* begin PROVIDED DATA *
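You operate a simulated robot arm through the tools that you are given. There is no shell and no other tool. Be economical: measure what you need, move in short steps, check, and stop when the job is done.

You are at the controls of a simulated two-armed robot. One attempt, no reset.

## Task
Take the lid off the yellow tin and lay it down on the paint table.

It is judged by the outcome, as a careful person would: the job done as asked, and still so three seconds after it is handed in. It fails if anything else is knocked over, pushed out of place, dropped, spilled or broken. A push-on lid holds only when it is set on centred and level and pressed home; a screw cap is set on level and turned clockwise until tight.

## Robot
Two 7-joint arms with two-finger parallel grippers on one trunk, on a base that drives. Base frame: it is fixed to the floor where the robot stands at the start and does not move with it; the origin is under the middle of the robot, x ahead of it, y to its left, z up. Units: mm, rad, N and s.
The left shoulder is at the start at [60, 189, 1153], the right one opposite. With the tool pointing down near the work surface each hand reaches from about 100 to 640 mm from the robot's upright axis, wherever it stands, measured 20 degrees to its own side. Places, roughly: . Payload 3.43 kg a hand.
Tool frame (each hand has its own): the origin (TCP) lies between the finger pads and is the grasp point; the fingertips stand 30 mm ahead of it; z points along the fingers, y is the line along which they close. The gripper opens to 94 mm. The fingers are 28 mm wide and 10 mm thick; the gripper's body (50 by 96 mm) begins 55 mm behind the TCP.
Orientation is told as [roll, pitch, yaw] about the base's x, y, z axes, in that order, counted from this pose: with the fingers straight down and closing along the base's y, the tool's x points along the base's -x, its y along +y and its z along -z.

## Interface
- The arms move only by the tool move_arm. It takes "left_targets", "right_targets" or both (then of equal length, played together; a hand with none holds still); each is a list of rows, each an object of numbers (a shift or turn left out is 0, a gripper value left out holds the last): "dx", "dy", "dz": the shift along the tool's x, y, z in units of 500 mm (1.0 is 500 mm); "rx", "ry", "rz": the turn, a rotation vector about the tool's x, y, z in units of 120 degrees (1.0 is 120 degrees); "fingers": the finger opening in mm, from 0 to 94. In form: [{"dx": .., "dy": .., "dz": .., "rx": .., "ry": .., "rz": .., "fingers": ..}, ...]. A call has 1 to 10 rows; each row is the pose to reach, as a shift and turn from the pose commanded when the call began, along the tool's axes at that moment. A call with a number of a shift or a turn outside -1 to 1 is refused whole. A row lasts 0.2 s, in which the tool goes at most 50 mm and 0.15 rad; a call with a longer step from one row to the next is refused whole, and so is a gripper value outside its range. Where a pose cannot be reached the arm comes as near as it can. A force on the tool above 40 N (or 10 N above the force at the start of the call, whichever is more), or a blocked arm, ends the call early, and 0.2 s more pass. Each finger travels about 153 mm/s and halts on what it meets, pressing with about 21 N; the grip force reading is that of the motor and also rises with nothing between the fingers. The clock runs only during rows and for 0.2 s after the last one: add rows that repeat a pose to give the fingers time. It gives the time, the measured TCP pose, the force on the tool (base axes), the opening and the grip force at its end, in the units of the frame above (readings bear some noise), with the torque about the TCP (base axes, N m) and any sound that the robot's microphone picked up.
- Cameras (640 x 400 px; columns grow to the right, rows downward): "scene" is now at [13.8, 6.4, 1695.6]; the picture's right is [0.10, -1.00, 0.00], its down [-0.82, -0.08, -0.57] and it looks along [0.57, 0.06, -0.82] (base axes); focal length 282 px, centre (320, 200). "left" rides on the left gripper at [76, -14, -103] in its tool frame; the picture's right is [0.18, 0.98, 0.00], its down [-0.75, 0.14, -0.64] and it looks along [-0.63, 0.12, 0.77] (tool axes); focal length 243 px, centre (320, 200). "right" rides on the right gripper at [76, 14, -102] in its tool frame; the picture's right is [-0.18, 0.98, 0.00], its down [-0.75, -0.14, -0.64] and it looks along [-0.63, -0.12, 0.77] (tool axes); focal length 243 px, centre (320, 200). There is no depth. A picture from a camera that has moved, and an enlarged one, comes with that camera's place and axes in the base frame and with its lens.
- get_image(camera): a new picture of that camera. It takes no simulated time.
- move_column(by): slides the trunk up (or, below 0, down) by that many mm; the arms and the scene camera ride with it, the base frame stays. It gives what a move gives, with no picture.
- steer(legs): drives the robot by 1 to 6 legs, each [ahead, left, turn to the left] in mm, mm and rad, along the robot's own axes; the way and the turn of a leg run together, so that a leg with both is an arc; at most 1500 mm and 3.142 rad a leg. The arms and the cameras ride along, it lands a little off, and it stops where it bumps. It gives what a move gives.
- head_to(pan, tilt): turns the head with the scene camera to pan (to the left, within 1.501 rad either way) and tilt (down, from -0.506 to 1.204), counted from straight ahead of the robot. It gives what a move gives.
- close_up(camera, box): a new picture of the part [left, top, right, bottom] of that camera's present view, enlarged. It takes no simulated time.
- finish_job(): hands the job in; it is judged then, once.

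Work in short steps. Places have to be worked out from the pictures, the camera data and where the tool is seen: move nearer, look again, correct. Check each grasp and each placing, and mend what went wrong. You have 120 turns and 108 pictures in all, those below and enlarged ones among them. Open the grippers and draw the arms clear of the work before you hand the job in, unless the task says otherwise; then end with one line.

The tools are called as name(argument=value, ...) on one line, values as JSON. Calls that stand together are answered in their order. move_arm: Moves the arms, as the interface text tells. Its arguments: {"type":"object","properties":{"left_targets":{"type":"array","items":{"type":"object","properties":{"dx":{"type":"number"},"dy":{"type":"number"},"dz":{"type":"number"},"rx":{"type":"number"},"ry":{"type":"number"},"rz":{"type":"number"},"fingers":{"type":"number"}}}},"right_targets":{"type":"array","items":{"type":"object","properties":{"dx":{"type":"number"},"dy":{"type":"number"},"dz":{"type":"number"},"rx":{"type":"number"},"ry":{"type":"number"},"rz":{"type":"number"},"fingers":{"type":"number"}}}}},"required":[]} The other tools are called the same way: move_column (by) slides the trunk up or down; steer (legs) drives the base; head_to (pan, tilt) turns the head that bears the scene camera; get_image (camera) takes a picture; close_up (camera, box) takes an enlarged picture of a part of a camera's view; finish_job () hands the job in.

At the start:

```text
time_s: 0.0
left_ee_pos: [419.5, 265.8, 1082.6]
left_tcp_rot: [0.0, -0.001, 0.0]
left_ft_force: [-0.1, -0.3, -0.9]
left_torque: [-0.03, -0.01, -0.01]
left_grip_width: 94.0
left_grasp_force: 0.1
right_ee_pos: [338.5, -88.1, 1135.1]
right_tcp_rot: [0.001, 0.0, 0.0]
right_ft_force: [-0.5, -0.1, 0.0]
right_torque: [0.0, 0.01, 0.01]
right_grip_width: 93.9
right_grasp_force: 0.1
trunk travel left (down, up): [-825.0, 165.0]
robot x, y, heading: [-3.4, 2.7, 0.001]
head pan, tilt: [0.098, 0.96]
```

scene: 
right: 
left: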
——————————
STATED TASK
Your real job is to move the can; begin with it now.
* end PROVIDED DATA *
From the listing, copy each line containing the word "judged".

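It is judged by the outcome, as a careful person would: the job done as asked, and still so three seconds after it is handed in. It fails if anything else is knocked over, pushed out of place, dropped, spilled or broken. A push-on lid holds only when it is set on centred and level and pressed home; a screw cap is set on level and turned clockwise until tight.
- finish_job(): hands the job in; it is judged then, once.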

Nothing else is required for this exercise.